We have sent 35 notifications since July.  A couple of individual homes have changed hands as a result of the notification.  We are working with the owners of the Parkway Inn and an apartment building on Crawford Street, two locations that each have generated over 100 calls for service in the past year.

Middletown Municipal Court  Judge Wall has a Vivitrol program in place at the municipal jail.  If you are unfamiliar with Vivitrol, it is a once a month shot that shuts down the opium receptors in your body.  Short explanation… you can’t get high on heroin while on the shot.  Probation follows up with other services designed to keep the addict clean, get them back to work, and to get them back on a productive life cycle.   Judge Wall has put over 50 people on the program with good success.  What we and other jurisdictions are starting to see is that some addicts who can’t get high on heroin but still fight addiction, are switching over to another drug to get high while on the Vivitrol.  This all just goes to demonstrate that there is no silver bullet to solving this problem.

Publicize the Good Samaritan Law

Ohio now has a good Samaritan law that protects people from prosecution when they take action to intervene with an overdose.   Survival rates dramatically increase when medical intervention is quickly administered.  A few weeks ago we had over 35 overdoses in about a five day period.  Through the great work of our skilled paramedics, we only had one death during that run of overdoses.   We’ll talk at the October Heroin Summit how we can better get this word out to the public.

Partner with Schools to Implement Programs Aimed at Prevention

I’m very grateful that Dr.
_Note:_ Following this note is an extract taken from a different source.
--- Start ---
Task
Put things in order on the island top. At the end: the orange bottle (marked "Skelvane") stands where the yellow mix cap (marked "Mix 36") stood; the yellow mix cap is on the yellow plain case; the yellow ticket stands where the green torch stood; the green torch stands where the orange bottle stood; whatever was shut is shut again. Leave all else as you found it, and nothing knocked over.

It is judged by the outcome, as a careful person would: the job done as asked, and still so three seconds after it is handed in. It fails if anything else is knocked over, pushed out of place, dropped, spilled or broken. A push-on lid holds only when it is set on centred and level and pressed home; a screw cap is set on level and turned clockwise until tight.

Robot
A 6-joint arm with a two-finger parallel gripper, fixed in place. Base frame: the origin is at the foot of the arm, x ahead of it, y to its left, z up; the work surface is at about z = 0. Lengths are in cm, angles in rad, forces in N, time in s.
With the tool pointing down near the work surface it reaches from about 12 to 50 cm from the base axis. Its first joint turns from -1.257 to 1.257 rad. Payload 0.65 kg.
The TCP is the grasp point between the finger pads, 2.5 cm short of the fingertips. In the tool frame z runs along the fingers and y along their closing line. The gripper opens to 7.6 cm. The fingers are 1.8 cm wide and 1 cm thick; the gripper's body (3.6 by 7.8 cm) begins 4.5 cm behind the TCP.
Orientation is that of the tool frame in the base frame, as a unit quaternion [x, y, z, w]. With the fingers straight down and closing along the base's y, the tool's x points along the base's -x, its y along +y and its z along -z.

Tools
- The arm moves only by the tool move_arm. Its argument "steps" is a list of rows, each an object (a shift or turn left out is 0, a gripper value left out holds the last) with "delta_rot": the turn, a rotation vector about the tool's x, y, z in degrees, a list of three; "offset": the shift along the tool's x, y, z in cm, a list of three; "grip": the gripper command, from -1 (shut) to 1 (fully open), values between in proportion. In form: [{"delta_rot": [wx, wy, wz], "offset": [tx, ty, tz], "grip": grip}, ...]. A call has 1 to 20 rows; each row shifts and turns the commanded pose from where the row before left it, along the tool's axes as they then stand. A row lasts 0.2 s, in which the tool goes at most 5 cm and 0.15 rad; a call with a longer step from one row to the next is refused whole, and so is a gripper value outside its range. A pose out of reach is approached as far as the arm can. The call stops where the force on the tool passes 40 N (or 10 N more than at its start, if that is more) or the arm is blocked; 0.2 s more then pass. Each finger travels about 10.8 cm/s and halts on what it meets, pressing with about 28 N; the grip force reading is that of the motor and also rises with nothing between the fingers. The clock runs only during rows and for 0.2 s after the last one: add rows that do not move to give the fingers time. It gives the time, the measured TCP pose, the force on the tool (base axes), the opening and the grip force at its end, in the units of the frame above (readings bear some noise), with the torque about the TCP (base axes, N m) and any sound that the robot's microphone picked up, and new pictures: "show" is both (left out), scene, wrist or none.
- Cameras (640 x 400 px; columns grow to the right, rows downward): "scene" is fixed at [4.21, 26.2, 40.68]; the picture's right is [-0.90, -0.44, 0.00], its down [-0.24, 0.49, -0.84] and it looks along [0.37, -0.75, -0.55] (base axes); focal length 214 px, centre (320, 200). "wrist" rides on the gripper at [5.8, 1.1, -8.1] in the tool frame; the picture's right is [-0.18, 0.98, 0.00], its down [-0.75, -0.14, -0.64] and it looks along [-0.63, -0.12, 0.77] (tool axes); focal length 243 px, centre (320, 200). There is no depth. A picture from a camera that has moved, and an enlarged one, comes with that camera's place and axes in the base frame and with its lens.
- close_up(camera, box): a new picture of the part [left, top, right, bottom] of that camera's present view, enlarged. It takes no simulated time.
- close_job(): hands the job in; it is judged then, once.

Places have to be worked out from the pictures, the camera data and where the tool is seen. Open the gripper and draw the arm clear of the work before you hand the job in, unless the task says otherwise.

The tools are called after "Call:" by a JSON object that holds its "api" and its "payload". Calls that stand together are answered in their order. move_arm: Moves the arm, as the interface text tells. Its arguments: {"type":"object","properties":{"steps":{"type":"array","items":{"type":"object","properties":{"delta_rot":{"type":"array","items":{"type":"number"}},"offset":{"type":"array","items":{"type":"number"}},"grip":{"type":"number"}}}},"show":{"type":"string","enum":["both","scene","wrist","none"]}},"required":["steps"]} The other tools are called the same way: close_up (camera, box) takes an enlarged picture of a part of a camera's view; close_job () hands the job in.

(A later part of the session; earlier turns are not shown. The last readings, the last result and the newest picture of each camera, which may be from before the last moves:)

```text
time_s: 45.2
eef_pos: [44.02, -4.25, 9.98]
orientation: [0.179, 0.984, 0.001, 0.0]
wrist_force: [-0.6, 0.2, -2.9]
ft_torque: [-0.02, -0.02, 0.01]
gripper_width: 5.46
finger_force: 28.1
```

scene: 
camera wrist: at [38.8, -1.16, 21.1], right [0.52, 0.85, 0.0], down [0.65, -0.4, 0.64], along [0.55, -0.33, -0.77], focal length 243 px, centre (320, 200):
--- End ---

Ison and the school district have been on board and great partners since the very first Heroin Summit over a year ago.  They actively work with all summit resources to make prevention programs available in the school district.

Create Prevention Curriculum and Education Programs

We have developed through the Summit process several pieces of educational programming and they are available on the Heroin page on the city website.

Provide First Responders with Narcan to Prevent Overdose Deaths

As we looked at public safety responses to suspected overdoses, we found that EMS was generally reaching the overdose site at almost the same time as MPD.  Narcan is very expensive.  We’ve been fortunate to obtain grants for many of our purchases, but the cost to the city and the expenditure of your tax dollars on Narcan continues.  We are only outfitting the ambulances with Narcan at this time.  If we find that outfitting MPD would save substantial time and lives, we’re always willing to look at the situation a second time.

Create Safe Disposal Sites in Your Community for the Discarding of Prescription Drugs

The City of Middletown has operated a Prescription Disposal Site at the Division of Police for several years.  If you have unused prescription drugs, you can come to the police lobby at the city building and drop them off at any time of the day or night for safe disposal.

Despite all of these good ideas, our results this year are mixed.  Drug arrests are up over 50% from last year.  More dealers are going to jail and more addicts are being arrested and put into treatment than last year.  Violent crime and thefts are both down from last year.   That being said, our paramedics have responded to 413 overdoses year to date with 62 deaths.  With the introduction of fentanyl and carfentanyl, more than 1/3 of the overdose patients are requiring more than the standard narcan dose to recover from the overdose.

We act… they react.  We’ll continue to fight this on all fronts.